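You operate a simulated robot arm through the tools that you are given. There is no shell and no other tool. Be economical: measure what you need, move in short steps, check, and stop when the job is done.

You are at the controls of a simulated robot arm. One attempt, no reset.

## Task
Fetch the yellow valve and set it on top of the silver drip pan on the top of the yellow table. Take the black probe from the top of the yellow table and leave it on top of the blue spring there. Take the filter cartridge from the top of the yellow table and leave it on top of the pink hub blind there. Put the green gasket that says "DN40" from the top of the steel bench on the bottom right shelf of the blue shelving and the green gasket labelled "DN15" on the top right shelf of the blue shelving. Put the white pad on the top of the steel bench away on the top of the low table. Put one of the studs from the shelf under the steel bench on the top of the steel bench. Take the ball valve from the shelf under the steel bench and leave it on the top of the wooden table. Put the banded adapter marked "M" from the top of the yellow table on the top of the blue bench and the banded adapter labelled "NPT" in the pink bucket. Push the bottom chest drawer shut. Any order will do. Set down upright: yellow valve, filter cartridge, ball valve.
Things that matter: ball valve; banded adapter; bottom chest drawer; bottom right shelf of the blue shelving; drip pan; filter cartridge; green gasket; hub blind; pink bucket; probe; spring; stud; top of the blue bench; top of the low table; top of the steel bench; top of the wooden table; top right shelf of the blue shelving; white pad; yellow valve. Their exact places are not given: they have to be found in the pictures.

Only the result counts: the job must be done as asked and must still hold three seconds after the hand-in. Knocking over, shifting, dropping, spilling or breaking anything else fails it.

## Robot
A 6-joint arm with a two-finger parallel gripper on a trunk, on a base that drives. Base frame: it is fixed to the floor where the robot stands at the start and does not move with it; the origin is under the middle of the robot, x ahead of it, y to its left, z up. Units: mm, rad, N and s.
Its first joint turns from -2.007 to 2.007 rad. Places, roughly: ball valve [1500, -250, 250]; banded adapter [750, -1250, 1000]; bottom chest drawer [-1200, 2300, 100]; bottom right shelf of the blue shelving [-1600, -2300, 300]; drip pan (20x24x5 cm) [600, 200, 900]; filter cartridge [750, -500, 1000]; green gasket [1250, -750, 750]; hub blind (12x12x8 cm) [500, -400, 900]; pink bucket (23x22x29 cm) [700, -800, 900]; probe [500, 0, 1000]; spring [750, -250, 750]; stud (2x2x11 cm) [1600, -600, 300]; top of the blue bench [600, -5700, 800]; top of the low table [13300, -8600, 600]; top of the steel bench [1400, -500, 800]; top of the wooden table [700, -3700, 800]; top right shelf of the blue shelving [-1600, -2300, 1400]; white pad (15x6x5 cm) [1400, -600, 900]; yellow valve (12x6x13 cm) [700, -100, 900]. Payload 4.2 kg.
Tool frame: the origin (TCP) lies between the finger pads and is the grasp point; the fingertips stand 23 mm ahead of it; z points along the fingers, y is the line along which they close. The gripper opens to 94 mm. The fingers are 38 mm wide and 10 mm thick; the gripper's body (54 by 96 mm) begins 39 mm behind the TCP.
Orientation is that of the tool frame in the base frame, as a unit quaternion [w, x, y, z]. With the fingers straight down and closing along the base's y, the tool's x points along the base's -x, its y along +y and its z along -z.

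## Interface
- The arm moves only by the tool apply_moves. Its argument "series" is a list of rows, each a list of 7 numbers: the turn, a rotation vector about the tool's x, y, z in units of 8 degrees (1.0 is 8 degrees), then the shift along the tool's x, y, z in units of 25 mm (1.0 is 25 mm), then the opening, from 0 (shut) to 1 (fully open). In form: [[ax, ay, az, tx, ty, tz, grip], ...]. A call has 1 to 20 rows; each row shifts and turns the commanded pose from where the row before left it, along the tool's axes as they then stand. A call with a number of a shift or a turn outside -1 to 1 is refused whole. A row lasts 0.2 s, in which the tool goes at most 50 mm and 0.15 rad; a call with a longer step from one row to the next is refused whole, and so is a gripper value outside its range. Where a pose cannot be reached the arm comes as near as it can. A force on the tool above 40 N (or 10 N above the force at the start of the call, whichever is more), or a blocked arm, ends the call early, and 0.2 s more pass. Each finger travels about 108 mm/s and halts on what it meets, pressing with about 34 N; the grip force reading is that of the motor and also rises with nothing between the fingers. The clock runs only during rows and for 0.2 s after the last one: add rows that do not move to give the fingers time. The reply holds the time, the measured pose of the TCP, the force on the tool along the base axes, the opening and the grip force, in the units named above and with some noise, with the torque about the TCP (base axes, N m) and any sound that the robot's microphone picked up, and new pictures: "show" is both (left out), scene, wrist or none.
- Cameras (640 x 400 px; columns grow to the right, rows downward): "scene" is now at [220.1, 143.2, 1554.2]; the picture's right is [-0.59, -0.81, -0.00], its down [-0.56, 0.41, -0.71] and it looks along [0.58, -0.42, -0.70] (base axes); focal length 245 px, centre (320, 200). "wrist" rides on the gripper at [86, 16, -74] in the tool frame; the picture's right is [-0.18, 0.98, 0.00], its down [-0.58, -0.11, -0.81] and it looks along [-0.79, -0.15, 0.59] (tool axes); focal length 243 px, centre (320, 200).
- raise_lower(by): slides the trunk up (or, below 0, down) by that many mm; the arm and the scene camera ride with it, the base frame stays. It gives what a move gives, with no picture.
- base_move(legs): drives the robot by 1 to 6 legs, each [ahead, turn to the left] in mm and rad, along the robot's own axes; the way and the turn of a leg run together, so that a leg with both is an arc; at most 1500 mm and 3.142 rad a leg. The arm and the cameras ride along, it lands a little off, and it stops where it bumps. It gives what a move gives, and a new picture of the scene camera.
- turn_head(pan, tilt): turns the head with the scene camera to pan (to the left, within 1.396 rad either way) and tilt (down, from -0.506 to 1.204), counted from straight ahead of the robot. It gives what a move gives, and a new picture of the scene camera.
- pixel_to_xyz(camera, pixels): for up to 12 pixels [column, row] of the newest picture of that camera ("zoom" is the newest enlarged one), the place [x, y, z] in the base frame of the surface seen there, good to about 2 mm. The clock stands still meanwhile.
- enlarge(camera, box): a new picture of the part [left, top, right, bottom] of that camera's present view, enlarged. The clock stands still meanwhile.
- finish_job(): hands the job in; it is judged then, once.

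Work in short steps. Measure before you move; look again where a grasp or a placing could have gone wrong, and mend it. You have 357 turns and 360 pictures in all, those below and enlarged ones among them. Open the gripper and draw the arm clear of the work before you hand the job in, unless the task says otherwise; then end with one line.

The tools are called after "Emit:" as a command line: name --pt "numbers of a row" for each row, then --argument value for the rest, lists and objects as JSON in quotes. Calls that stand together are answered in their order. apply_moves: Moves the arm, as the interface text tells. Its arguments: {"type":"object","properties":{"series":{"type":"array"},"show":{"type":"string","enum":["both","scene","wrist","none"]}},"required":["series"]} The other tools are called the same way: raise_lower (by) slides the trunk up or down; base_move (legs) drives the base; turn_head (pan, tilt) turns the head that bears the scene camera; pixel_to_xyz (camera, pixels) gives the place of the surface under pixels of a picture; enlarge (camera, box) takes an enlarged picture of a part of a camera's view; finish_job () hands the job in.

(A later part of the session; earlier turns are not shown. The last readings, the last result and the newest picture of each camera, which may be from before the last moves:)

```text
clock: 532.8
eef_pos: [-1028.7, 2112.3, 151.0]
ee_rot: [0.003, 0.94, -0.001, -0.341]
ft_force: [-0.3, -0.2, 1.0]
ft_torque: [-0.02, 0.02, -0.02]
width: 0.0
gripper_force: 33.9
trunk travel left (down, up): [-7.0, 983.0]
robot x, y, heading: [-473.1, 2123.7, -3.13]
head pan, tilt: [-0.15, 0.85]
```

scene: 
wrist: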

§

Exercise task:
Restate the listing above word for word.

Finished task:
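You operate a simulated robot arm through the tools that you are given. There is no shell and no other tool. Be economical: measure what you need, move in short steps, check, and stop when the job is done.

You are at the controls of a simulated robot arm. One attempt, no reset.

## Task
Fetch the yellow valve and set it on top of the silver drip pan on the top of the yellow table. Take the black probe from the top of the yellow table and leave it on top of the blue spring there. Take the filter cartridge from the top of the yellow table and leave it on top of the pink hub blind there. Put the green gasket that says "DN40" from the top of the steel bench on the bottom right shelf of the blue shelving and the green gasket labelled "DN15" on the top right shelf of the blue shelving. Put the white pad on the top of the steel bench away on the top of the low table. Put one of the studs from the shelf under the steel bench on the top of the steel bench. Take the ball valve from the shelf under the steel bench and leave it on the top of the wooden table. Put the banded adapter marked "M" from the top of the yellow table on the top of the blue bench and the banded adapter labelled "NPT" in the pink bucket. Push the bottom chest drawer shut. Any order will do. Set down upright: yellow valve, filter cartridge, ball valve.
Things that matter: ball valve; banded adapter; bottom chest drawer; bottom right shelf of the blue shelving; drip pan; filter cartridge; green gasket; hub blind; pink bucket; probe; spring; stud; top of the blue bench; top of the low table; top of the steel bench; top of the wooden table; top right shelf of the blue shelving; white pad; yellow valve. Their exact places are not given: they have to be found in the pictures.

Only the result counts: the job must be done as asked and must still hold three seconds after the hand-in. Knocking over, shifting, dropping, spilling or breaking anything else fails it.

## Robot
A 6-joint arm with a two-finger parallel gripper on a trunk, on a base that drives. Base frame: it is fixed to the floor where the robot stands at the start and does not move with it; the origin is under the middle of the robot, x ahead of it, y to its left, z up. Units: mm, rad, N and s.
Its first joint turns from -2.007 to 2.007 rad. Places, roughly: ball valve [1500, -250, 250]; banded adapter [750, -1250, 1000]; bottom chest drawer [-1200, 2300, 100]; bottom right shelf of the blue shelving [-1600, -2300, 300]; drip pan (20x24x5 cm) [600, 200, 900]; filter cartridge [750, -500, 1000]; green gasket [1250, -750, 750]; hub blind (12x12x8 cm) [500, -400, 900]; pink bucket (23x22x29 cm) [700, -800, 900]; probe [500, 0, 1000]; spring [750, -250, 750]; stud (2x2x11 cm) [1600, -600, 300]; top of the blue bench [600, -5700, 800]; top of the low table [13300, -8600, 600]; top of the steel bench [1400, -500, 800]; top of the wooden table [700, -3700, 800]; top right shelf of the blue shelving [-1600, -2300, 1400]; white pad (15x6x5 cm) [1400, -600, 900]; yellow valve (12x6x13 cm) [700, -100, 900]. Payload 4.2 kg.
Tool frame: the origin (TCP) lies between the finger pads and is the grasp point; the fingertips stand 23 mm ahead of it; z points along the fingers, y is the line along which they close. The gripper opens to 94 mm. The fingers are 38 mm wide and 10 mm thick; the gripper's body (54 by 96 mm) begins 39 mm behind the TCP.
Orientation is that of the tool frame in the base frame, as a unit quaternion [w, x, y, z]. With the fingers straight down and closing along the base's y, the tool's x points along the base's -x, its y along +y and its z along -z.

## Interface
- The arm moves only by the tool apply_moves. Its argument "series" is a list of rows, each a list of 7 numbers: the turn, a rotation vector about the tool's x, y, z in units of 8 degrees (1.0 is 8 degrees), then the shift along the tool's x, y, z in units of 25 mm (1.0 is 25 mm), then the opening, from 0 (shut) to 1 (fully open). In form: [[ax, ay, az, tx, ty, tz, grip], ...]. A call has 1 to 20 rows; each row shifts and turns the commanded pose from where the row before left it, along the tool's axes as they then stand. A call with a number of a shift or a turn outside -1 to 1 is refused whole. A row lasts 0.2 s, in which the tool goes at most 50 mm and 0.15 rad; a call with a longer step from one row to the next is refused whole, and so is a gripper value outside its range. Where a pose cannot be reached the arm comes as near as it can. A force on the tool above 40 N (or 10 N above the force at the start of the call, whichever is more), or a blocked arm, ends the call early, and 0.2 s more pass. Each finger travels about 108 mm/s and halts on what it meets, pressing with about 34 N; the grip force reading is that of the motor and also rises with nothing between the fingers. The clock runs only during rows and for 0.2 s after the last one: add rows that do not move to give the fingers time. The reply holds the time, the measured pose of the TCP, the force on the tool along the base axes, the opening and the grip force, in the units named above and with some noise, with the torque about the TCP (base axes, N m) and any sound that the robot's microphone picked up, and new pictures: "show" is both (left out), scene, wrist or none.
- Cameras (640 x 400 px; columns grow to the right, rows downward): "scene" is now at [220.1, 143.2, 1554.2]; the picture's right is [-0.59, -0.81, -0.00], its down [-0.56, 0.41, -0.71] and it looks along [0.58, -0.42, -0.70] (base axes); focal length 245 px, centre (320, 200). "wrist" rides on the gripper at [86, 16, -74] in the tool frame; the picture's right is [-0.18, 0.98, 0.00], its down [-0.58, -0.11, -0.81] and it looks along [-0.79, -0.15, 0.59] (tool axes); focal length 243 px, centre (320, 200).
- raise_lower(by): slides the trunk up (or, below 0, down) by that many mm; the arm and the scene camera ride with it, the base frame stays. It gives what a move gives, with no picture.
- base_move(legs): drives the robot by 1 to 6 legs, each [ahead, turn to the left] in mm and rad, along the robot's own axes; the way and the turn of a leg run together, so that a leg with both is an arc; at most 1500 mm and 3.142 rad a leg. The arm and the cameras ride along, it lands a little off, and it stops where it bumps. It gives what a move gives, and a new picture of the scene camera.
- turn_head(pan, tilt): turns the head with the scene camera to pan (to the left, within 1.396 rad either way) and tilt (down, from -0.506 to 1.204), counted from straight ahead of the robot. It gives what a move gives, and a new picture of the scene camera.
- pixel_to_xyz(camera, pixels): for up to 12 pixels [column, row] of the newest picture of that camera ("zoom" is the newest enlarged one), the place [x, y, z] in the base frame of the surface seen there, good to about 2 mm. The clock stands still meanwhile.
- enlarge(camera, box): a new picture of the part [left, top, right, bottom] of that camera's present view, enlarged. The clock stands still meanwhile.
- finish_job(): hands the job in; it is judged then, once.

Work in short steps. Measure before you move; look again where a grasp or a placing could have gone wrong, and mend it. You have 357 turns and 360 pictures in all, those below and enlarged ones among them. Open the gripper and draw the arm clear of the work before you hand the job in, unless the task says otherwise; then end with one line.

The tools are called after "Emit:" as a command line: name --pt "numbers of a row" for each row, then --argument value for the rest, lists and objects as JSON in quotes. Calls that stand together are answered in their order. apply_moves: Moves the arm, as the interface text tells. Its arguments: {"type":"object","properties":{"series":{"type":"array"},"show":{"type":"string","enum":["both","scene","wrist","none"]}},"required":["series"]} The other tools are called the same way: raise_lower (by) slides the trunk up or down; base_move (legs) drives the base; turn_head (pan, tilt) turns the head that bears the scene camera; pixel_to_xyz (camera, pixels) gives the place of the surface under pixels of a picture; enlarge (camera, box) takes an enlarged picture of a part of a camera's view; finish_job () hands the job in.

(A later part of the session; earlier turns are not shown. The last readings, the last result and the newest picture of each camera, which may be from before the last moves:)

```text
clock: 532.8
eef_pos: [-1028.7, 2112.3, 151.0]
ee_rot: [0.003, 0.94, -0.001, -0.341]
ft_force: [-0.3, -0.2, 1.0]
ft_torque: [-0.02, 0.02, -0.02]
width: 0.0
gripper_force: 33.9
trunk travel left (down, up): [-7.0, 983.0]
robot x, y, heading: [-473.1, 2123.7, -3.13]
head pan, tilt: [-0.15, 0.85]
```

scene: 
wrist: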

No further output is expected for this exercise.